Bei ihrem Vortrag erklärte Holmes, ihr Unternehmen habe ein raffiniertes "miniLab" entwickelt, das anhand eines Tropfen Bluts aus der Fingerspitze eine Reihe von Tests vornehmen könne, unter anderem auf den Zika-Virus. Ihr Publikum bestand aus skeptischen Wissenschaftlern, Ärzten und Laborkräften bei der American Association for Clinical Chemistry in Philadelphia.

Schon der Auftritt von Holmes auf der Konferenz war umstritten. Denn ihr Unternehmen, das nach eigenen Angaben Bluttests revolutionieren will, hat laut US-Bundesbehörden ungenaue Tests vermarktet und potenziell Patienten gefährdet. Holmes, die zwischendurch schon als der nächste Steve Jobs galt, wurde für zwei Jahre verboten, ein klinisches Labor zu führen; gegen diese Entscheidung kann sie noch Widerspruch einlegen.

Ihr neues Mini-Labor bezeichnete Holmes als das Ergebnis von mehreren Jahren geheimer Forschung. Es sei eine "einheitliche Plattform" für eine große Bandbreite an Testarten mit geringen Blutmengen. Der Test auf den Zika-Virus sei der US-Gesundheitsbehörde FDA zur Genehmigung vorgelegt worden. "Wir haben dieses Treffen gewählt, um einen wissenschaftlichen Austausch zu beginnen", erklärte Holmes. "Wir wollten unsere Erfindung vorstellen."

Die Unternehmerin schien die Konferenz als Chance für einen Neustart für Theranos zu sehen und sprach von einem "Wendepunkt". Statt jedoch wie erwartet Daten über die Genauigkeit der früheren Tests zu präsentieren, stellte sie die "neueste Version" der Testvorrichtung vor. Bei der Beschreibung der Technologie dahinter verwies sie erneut auf unbewiesene Durchbrüche von früher.

Mit dem neuen Mini-Labor, so Holmes, könnten Labortests "dezentralisiert" und an vielen Standorten vorgenommen werden. Das System werde über das Internet kommunizieren und so eine zentrale Verifikation der Ergebnisse ermöglichen. Auf die Frage, ob Theranos das Gerät anderen Wissenschaftlern zur Verfügung stellen werde, antwortete Holmes, genau daran arbeite sie derzeit.

"Wir wissen, dass es viele Fragen über die Vergangenheit gibt, und wir werden im richtigen Forum darauf reagieren", sagte sie.

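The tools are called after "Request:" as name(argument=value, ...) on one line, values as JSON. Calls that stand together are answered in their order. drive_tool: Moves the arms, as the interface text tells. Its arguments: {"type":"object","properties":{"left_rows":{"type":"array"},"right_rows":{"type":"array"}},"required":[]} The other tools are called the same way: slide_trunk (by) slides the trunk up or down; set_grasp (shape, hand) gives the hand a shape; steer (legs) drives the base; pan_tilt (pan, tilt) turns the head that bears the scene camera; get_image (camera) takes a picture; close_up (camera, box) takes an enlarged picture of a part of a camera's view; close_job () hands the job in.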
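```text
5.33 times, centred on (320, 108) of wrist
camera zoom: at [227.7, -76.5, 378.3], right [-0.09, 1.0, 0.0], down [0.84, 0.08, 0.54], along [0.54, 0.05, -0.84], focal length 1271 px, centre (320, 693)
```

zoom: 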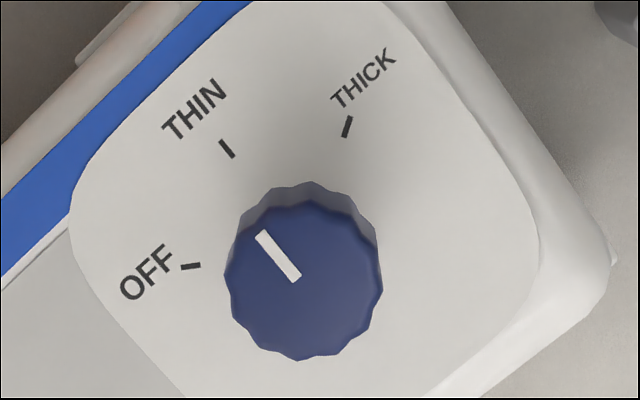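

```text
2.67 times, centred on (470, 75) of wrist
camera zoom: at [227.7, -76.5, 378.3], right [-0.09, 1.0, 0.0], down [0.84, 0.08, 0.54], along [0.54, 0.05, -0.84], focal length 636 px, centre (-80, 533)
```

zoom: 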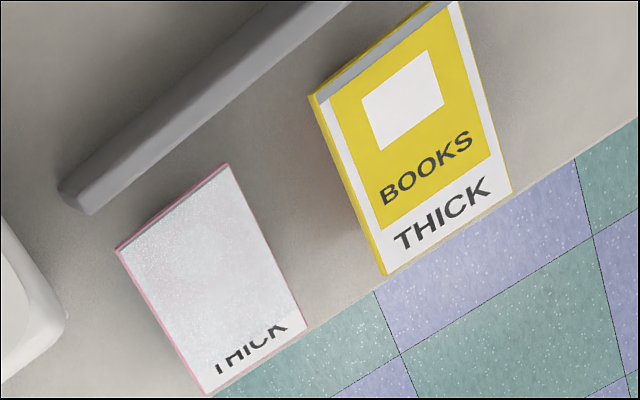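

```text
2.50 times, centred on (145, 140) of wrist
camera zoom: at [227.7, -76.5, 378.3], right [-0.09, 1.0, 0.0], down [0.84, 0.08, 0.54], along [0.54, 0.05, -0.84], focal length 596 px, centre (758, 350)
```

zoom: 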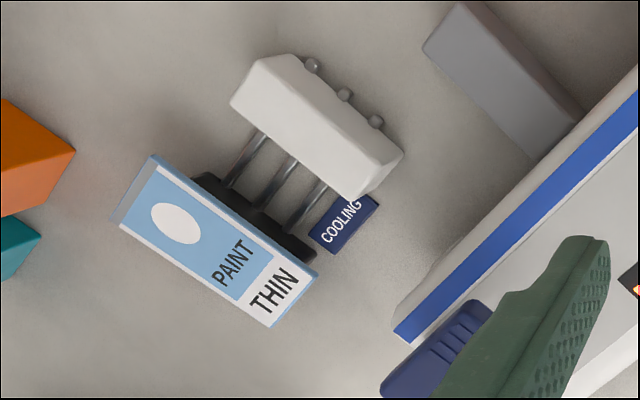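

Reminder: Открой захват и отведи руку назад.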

Noch vor einem Jahr wurde Theranos von Anlegern mit 9 Milliarden Dollar bewertet und behauptete, Dutzende von diagnostischen Tests an einem einzigen Blutstopfen aus dem Finger und für einen Bruchteil der Kosten von normalem Laboren vornehmen zu können. Die Technologie werde Bluttests demokratisieren, behauptete Holmes, die mit 19 ein Studium an der Stanford University abgebrochen hatte.

Von 2013 an eröffnete Holmes mehr als 40 Wellness-Zentren in der Gegend um Phoenix im US-Bundesstaat Arizona, die meisten davon in Walgreen-Drogerien. Außerdem setzte sich Holmes für ein Gesetz ein, das Patienten den Kauf von medizinischen Tests ohne Rezept erlauben sollte. Dies könne einen Beitrag zur Prävention leisten.

Bald aber äußerten Forscher Zweifel an den Behauptungen von Theranos, die durch keinerlei wissenschaftliche Veröffentlichung gedeckt waren. So ist es bis heute – auch nach der einstündigen Präsentation von Holmes, bei der sie unter anderem ein Video des Mini-Labors in der Praxis zeigte.

Ernsthaft begannen die Probleme von Theranos im vergangenen Oktober, als das Wall Street Journal einen kritischen Bericht veröffentlichte: Die Technologie des Unternehmens – ein Gerät, das damals Edison hieß und offenbar der Vorgänger des Mini-Labors war – funktioniere nicht richtig, und Theranos habe Proben verdünnt, um sie auf normalen Laborgeräten durchzuführen.

Die einzige im Peer-Review-Verfahren geprüfte Publikation zu den Ergebnissen des Theranos-Bluttests stammt von Joel Dudley von der Icahn School of Medicine. Sie entstand ohne Beteiligung des Unternehmens, indem Dudley 60 Freiwillige fand, die neben dem Theranos-Test mit Blut aus der Fingerspitze normale Bluttests an sich vornehmen ließen.

"Wir waren geradezu geschockt, als wir feststellten, dass es keine Daten über Theranos gab“, sagt Dudley. Die Theranos-Ergebnisse hätten sich von denen der Standard-Tests unterschieden, "allerdings weniger deutlich, als man glauben könnte". Trotzdem kamen die Behörden zu dem Schluss, das Theranos-Labor werde so schlecht geleitet, dass es Patienten gefährden könne.